Information supplied:
>>>>>

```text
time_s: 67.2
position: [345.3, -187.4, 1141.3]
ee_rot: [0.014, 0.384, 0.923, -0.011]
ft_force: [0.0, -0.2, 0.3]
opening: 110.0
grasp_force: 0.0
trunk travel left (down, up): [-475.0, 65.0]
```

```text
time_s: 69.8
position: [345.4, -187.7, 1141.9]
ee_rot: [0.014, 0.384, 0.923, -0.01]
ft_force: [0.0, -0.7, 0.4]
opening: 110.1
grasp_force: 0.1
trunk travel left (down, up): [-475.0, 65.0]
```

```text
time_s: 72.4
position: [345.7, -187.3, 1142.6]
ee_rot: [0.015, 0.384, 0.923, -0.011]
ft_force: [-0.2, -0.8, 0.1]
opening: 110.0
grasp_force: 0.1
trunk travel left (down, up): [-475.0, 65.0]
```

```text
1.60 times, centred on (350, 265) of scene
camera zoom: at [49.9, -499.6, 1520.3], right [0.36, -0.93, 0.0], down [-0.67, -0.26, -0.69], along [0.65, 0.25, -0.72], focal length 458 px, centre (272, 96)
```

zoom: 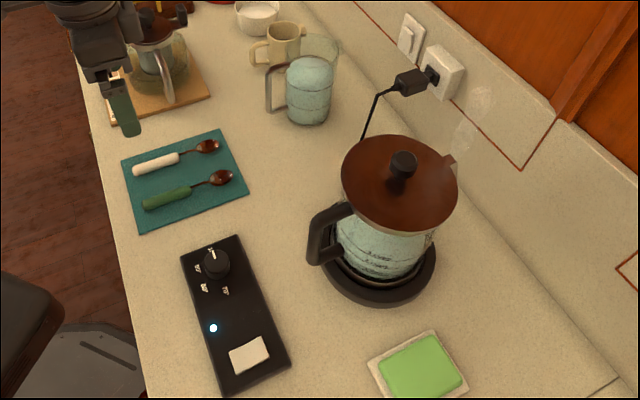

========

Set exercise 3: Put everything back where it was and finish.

<<<<<

Selected extract:

>>>>>

The Gardening Report: Juice into jelly (or popsicles)

Fri, 09/25/2015 - 8:45am

It’s hard to ignore the abundance of fruit on Block Island this year. The old apple trees in the yard — survivors of the Hurricane of ’38 — are all but groaning with the weight of their fruit bending the branches towards the ground. Pears are plentiful, and Concord grapes are still, as of this writing, ripening on their vines along the stone wall. Peaches are not quite past, and despite the Eastern tent caterpillars that decided to call the tree’s branches “home” last spring, the fruit has been extraordinary. The only exception this year seems to have been the blackberries.

I blame the drought for this fortune of fruit. When the trees were in blossom, there was no rain to discourage the pollinators from going out there and doing what they do best. And years ago I recall reading that trees in stress will actually produce better fruit as they rush to get their annual reproductive chores finished so that they can go dormant. 

I don’t actually eat much jam or jelly, but I do enjoy making it for those who do. Everyone seems to have their favorite flavor — some like peach, some like cherry. My husband tells me I should “do something with the pears.” Evidently he and my daughter have been talking about spiced pear butter behind my back.

<<<<<

Set exercise 1: Pull out the sentences of the selected extract that run from "I blame the" through "behind my back." and give them unchanged.
Set exercise 2: Please continue the selected extract.

Task response 1:
I blame the drought for this fortune of fruit. When the trees were in blossom, there was no rain to discourage the pollinators from going out there and doing what they do best. And years ago I recall reading that trees in stress will actually produce better fruit as they rush to get their annual reproductive chores finished so that they can go dormant. 

I don’t actually eat much jam or jelly, but I do enjoy making it for those who do. Everyone seems to have their favorite flavor — some like peach, some like cherry. My husband tells me I should “do something with the pears.” Evidently he and my daughter have been talking about spiced pear butter behind my back.

Task response 2:
I ran through my available inventory of canning jars a couple of weeks ago, forcing me to go through the pantry cupboard to purge it of jams and relishes made in years past. (I’m embarrassed to say how many jars I found.) I scoured the back of the refrigerator for more. Someday I will learn to mark the salsa with an “opened on” date. I must have found four jars with but a tablespoon in each. 

Grape jelly has always seemed to me a thing of childhood, but it turns out adults like it, too. And then there are the in between — the college students slapping together a quick PB & J in between classes. Since there were no blackberries to make jelly, I acquiesced to a request for grape. 

To make jelly, one must first make juice, and actually, the point of this column is not how to make jelly, but how to make juice. It’s a relatively simple way to enjoy the flavors of the season, and with so much available fruit out there, it’s practically free. (It’s not that making jelly is all that complicated, once you know how, but one does need the proper equipment, not to mention the jars, and a proper respect for sanitation.) 

My grandmother’s old cookbook from 1945 describes two methods for making juice: one for hard fruits and one for soft. Soft juicy fruits such as berries and grapes may be placed in a saucepan or stock pot, with just a bit of water to start the cooking process. One quarter cup per quart of fruit is all that’s needed. You don’t need to worry about seeds and small bits of stems. Those will be strained out later. 

Bring the fruit to a boil, slowly, and then reduce the heat and “cook gently” until most of the juice has run out of the pulp. Supposedly, one will know this when the color fades from the pulp. One half hour should do.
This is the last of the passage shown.